§ **Required task 1**
Your answer is an exact quotation from the excerpt to read: it starts at "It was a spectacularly" and ends at "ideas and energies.".
§ **Required task 2**
Continue the excerpt to read from where it stops.

§ **Excerpt to read**
* * *

LAFF Society

NEWSLETTER

The President’s Message for Winter 2018

 

 

This Newsletter issue, as we have all come to appreciate, will spark many memories. For me, it recalls my last years at the Foundation as I assumed the role of Director of the International Affairs program. I had been at the Foundation for 12 years, three as a program officer in higher education and rural development in Brazil and one in New York as program advisor to the Latin American program, before Frank Thomas appointed me Director of the Human Rights and Social Justice and Governance and Public Policy programs. 
 
It was a spectacularly privileged job, and my time working for Frank was a period of profound learning and high pride, accompanied by the humility of seeing the work being done by extraordinary grantees. Yet, I thought it was time for me to move on and make room for Lynne Walker (later Huntley) and David Arnold, then deputy directors in the respective programs, to imbue these areas of the Foundation’s work with their own perspectives, ideas and energies.

* * *

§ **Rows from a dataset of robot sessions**
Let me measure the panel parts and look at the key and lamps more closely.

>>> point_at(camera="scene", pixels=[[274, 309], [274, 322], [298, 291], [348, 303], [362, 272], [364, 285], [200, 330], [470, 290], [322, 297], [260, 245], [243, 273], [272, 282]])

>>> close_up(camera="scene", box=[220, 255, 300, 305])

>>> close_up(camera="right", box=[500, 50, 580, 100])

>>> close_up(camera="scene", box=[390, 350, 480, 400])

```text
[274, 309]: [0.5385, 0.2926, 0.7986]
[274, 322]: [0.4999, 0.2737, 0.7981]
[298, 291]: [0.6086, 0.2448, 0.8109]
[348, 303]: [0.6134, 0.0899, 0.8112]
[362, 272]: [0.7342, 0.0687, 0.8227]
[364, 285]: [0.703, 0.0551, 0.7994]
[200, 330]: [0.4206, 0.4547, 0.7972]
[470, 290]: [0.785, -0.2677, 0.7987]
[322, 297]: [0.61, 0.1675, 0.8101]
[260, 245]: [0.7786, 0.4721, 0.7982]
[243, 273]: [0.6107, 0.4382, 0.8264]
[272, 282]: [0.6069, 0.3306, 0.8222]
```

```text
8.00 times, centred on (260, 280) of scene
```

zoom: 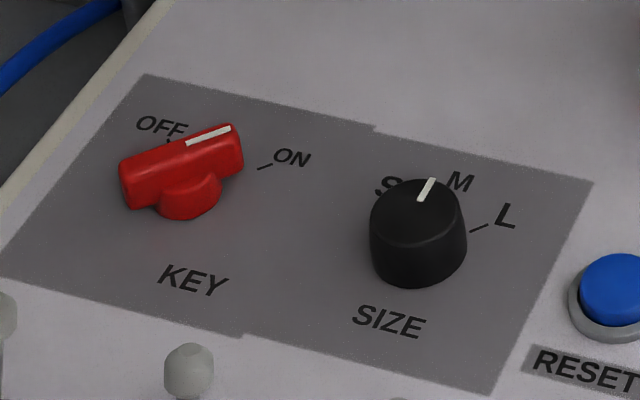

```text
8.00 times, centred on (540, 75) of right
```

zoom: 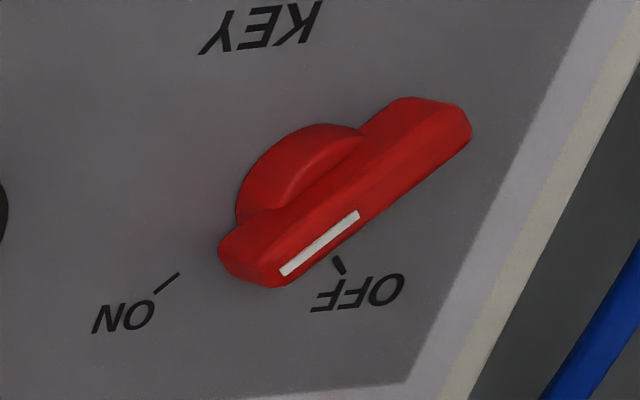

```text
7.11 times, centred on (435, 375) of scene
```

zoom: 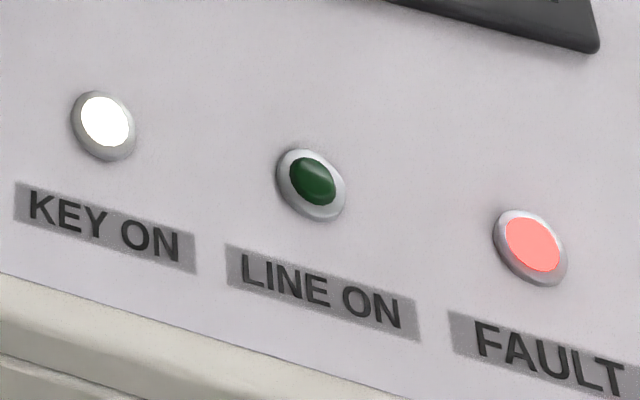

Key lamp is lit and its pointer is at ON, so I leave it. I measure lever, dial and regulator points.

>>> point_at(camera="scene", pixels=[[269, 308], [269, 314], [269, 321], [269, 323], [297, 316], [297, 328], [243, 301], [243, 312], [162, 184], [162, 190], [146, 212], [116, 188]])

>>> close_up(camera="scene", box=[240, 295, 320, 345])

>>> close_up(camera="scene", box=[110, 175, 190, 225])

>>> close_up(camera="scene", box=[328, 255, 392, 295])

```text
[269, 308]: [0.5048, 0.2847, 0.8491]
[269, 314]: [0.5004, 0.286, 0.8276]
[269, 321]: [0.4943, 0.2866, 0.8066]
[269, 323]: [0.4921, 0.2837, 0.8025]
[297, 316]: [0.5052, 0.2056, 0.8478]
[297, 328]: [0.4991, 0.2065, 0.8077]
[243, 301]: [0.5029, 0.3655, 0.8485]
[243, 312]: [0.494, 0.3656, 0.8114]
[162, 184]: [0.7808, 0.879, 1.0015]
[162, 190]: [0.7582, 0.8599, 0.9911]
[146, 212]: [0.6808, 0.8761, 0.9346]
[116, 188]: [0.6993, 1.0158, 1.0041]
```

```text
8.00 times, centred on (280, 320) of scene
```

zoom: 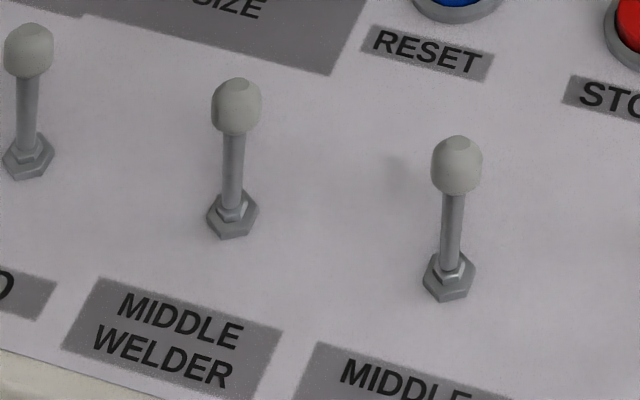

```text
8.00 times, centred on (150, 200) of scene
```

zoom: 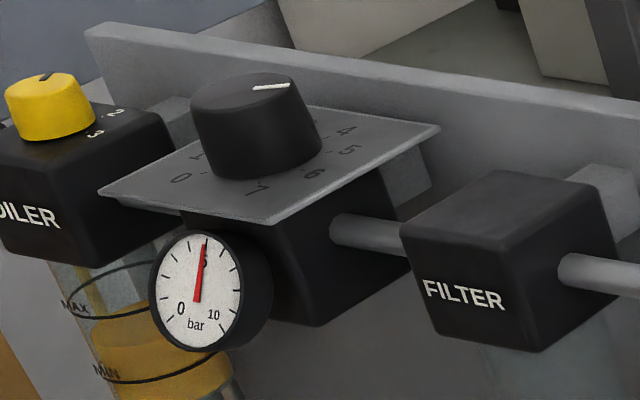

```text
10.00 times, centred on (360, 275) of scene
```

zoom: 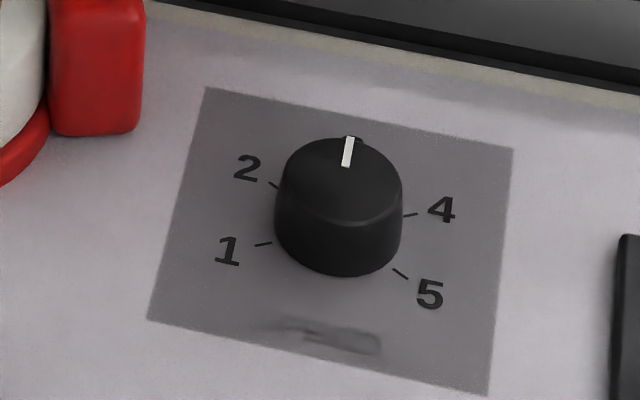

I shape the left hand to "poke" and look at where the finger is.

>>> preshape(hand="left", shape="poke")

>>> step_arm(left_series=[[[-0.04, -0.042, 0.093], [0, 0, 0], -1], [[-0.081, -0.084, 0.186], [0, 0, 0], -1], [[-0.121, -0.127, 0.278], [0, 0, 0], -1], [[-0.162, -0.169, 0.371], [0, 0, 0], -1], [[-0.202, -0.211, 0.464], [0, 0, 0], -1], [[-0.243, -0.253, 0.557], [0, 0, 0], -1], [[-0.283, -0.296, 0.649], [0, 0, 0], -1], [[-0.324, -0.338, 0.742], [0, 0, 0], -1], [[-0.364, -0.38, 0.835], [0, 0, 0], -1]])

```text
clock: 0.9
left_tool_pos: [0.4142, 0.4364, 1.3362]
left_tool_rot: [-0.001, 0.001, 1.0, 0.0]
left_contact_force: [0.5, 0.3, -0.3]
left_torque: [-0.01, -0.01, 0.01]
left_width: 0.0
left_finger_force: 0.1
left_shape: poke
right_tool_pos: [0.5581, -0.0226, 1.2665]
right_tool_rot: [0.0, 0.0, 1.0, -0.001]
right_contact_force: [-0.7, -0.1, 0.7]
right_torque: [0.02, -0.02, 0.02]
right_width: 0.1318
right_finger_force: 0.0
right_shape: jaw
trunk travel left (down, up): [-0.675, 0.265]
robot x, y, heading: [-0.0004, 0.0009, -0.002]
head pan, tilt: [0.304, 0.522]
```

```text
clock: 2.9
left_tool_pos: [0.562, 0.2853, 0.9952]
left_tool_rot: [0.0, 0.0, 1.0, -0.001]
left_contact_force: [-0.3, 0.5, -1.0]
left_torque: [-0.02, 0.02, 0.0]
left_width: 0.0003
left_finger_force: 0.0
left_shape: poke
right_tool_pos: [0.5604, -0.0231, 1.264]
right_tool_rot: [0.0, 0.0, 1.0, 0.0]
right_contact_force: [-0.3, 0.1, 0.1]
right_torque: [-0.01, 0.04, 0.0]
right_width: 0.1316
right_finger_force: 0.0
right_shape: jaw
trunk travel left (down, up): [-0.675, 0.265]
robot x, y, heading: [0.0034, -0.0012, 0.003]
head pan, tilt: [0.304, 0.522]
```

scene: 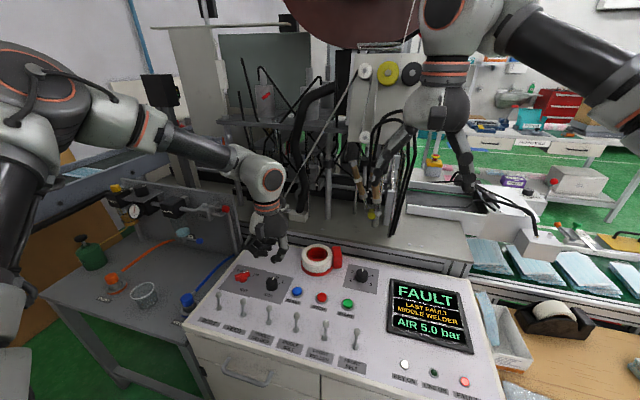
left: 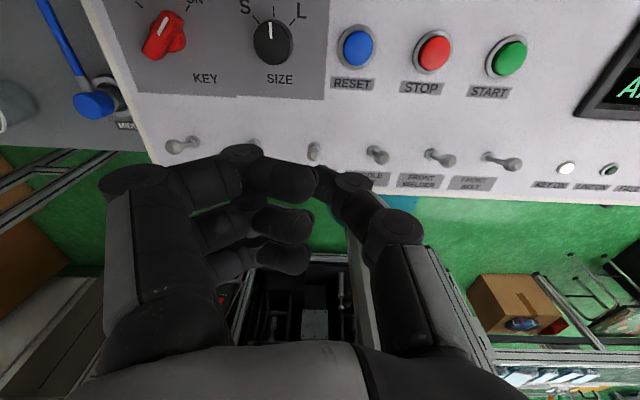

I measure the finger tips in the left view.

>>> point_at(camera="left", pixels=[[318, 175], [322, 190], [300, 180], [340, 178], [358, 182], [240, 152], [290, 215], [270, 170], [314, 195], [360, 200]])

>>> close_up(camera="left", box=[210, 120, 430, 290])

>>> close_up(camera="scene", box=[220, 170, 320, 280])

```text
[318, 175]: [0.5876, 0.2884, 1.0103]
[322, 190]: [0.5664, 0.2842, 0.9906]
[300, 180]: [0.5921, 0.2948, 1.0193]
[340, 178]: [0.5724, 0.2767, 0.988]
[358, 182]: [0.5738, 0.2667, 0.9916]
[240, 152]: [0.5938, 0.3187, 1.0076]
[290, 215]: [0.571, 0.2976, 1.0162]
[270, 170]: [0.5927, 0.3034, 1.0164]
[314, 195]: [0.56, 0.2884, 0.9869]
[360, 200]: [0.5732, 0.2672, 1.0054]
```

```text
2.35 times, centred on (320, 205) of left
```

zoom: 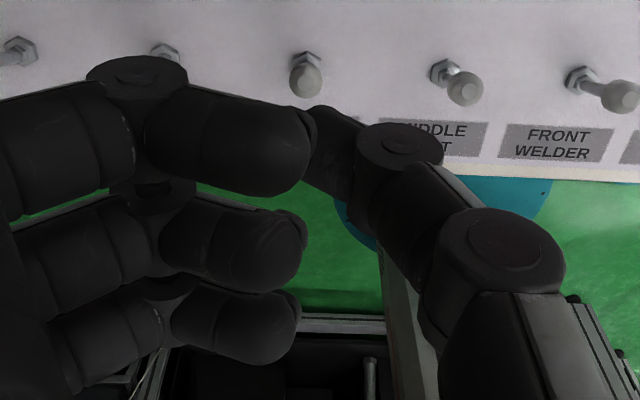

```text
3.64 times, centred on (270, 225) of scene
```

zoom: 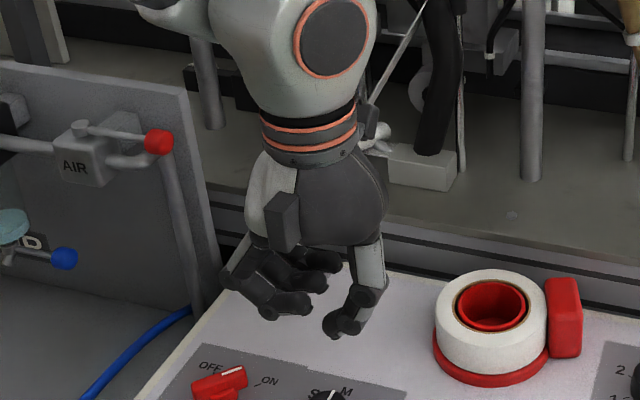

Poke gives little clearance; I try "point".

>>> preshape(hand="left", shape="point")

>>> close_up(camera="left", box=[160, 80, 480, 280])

* * *

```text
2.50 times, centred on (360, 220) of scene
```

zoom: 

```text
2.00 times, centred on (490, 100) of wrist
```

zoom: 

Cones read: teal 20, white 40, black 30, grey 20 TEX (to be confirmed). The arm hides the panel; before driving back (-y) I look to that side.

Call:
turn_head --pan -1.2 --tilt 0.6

* * *

§ **Exercise answer 1**
It was a spectacularly privileged job, and my time working for Frank was a period of profound learning and high pride, accompanied by the humility of seeing the work being done by extraordinary grantees. Yet, I thought it was time for me to move on and make room for Lynne Walker (later Huntley) and David Arnold, then deputy directors in the respective programs, to imbue these areas of the Foundation’s work with their own perspectives, ideas and energies.

§ **Exercise answer 2**
 
I asked Frank and Susan Berresford for their help and counsel in finding my way to Life After.... To my surprise, they came back to me the next day with a proposal that, despite my best intentions, I could not refuse. It was time to reshape the International Affairs program, I recall Frank saying, and to loose it from its Cold War moorings. Would I give the Foundation five more years? 
 
Could I take the international human rights work with me, I asked, and join it to Foundation funding in international law, and could the program I would come to direct take the lead in developing the Foundation’s growing portfolio in Russia and Central Europe, this latter of particular interest to me because of my family’s Baltic and Ukrainian origins. With both of those agreed to, I embarked on one more great Foundation adventure, this one stretching to six years until my retirement in 1996.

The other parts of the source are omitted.